### TASK BRIEF
Extract each line containing the string "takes".

### DATASET EXTRACT
# # # #

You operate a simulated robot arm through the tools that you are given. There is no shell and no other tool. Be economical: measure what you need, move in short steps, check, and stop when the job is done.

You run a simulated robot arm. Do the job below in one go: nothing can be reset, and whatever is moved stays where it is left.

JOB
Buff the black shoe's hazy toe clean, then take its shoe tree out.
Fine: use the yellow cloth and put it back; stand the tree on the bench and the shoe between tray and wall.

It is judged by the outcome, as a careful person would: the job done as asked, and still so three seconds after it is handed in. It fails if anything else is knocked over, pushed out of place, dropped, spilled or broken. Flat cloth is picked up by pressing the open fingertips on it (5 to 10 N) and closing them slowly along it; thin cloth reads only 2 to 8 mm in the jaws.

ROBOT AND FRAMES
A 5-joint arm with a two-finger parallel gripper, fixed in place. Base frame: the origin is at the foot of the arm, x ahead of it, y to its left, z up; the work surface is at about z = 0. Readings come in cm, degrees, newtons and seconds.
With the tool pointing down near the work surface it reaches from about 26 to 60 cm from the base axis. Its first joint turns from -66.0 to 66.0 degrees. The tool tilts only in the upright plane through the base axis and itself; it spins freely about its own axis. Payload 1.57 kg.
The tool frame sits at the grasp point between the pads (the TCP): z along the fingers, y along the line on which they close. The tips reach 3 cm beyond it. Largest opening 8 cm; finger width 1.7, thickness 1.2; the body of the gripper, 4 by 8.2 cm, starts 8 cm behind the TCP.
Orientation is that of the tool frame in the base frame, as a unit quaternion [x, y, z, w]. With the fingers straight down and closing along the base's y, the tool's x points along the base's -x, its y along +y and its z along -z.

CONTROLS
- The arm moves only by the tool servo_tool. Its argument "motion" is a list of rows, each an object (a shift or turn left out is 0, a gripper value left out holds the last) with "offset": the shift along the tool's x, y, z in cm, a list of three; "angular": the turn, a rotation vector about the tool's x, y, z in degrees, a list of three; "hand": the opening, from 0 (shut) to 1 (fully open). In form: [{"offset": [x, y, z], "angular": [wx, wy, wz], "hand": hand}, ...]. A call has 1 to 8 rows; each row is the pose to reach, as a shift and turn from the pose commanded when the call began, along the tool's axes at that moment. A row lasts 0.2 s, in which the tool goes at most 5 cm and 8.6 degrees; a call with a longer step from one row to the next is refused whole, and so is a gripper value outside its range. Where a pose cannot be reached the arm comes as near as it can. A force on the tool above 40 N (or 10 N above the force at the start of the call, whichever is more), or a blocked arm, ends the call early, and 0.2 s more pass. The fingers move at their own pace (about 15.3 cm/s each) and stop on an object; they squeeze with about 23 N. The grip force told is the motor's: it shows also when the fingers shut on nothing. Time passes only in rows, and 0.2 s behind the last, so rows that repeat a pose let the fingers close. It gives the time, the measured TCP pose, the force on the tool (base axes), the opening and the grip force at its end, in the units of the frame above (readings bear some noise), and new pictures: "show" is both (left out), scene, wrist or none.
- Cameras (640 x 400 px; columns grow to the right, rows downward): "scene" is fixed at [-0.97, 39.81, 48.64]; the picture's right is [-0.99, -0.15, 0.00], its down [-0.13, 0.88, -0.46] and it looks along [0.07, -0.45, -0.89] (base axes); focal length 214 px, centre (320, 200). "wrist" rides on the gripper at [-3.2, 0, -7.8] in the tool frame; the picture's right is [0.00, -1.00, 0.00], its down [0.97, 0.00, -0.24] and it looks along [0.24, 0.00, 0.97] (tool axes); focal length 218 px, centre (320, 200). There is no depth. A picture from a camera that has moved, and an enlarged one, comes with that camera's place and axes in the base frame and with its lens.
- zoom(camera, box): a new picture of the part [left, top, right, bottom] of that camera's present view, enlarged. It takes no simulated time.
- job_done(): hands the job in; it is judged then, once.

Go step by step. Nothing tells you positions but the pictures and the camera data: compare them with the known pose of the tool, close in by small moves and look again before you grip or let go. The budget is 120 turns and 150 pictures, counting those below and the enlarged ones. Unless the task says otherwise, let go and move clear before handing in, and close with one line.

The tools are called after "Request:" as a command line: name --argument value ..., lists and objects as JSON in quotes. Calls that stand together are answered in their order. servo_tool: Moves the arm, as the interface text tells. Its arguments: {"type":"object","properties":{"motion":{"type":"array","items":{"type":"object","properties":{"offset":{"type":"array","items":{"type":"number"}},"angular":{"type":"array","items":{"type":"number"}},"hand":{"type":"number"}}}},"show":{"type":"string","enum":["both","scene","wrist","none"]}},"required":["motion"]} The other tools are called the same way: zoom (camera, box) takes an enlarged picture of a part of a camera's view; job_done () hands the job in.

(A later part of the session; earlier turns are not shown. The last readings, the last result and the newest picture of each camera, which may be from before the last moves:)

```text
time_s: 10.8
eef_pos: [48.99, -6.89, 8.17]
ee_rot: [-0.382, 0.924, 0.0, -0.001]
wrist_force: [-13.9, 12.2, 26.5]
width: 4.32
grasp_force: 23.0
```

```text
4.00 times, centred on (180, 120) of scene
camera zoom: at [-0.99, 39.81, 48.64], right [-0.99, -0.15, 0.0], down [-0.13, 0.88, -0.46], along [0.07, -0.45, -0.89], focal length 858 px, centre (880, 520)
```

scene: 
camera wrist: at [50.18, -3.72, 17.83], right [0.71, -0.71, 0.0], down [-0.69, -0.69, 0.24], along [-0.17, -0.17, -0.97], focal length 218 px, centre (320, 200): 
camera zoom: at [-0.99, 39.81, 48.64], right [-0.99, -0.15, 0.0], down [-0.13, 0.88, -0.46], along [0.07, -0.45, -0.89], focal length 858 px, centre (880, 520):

# # # #

### EXERCISE SOLUTION
- zoom(camera, box): a new picture of the part [left, top, right, bottom] of that camera's present view, enlarged. It takes no simulated time.
The tools are called after "Request:" as a command line: name --argument value ..., lists and objects as JSON in quotes. Calls that stand together are answered in their order. servo_tool: Moves the arm, as the interface text tells. Its arguments: {"type":"object","properties":{"motion":{"type":"array","items":{"type":"object","properties":{"offset":{"type":"array","items":{"type":"number"}},"angular":{"type":"array","items":{"type":"number"}},"hand":{"type":"number"}}}},"show":{"type":"string","enum":["both","scene","wrist","none"]}},"required":["motion"]} The other tools are called the same way: zoom (camera, box) takes an enlarged picture of a part of a camera's view; job_done () hands the job in.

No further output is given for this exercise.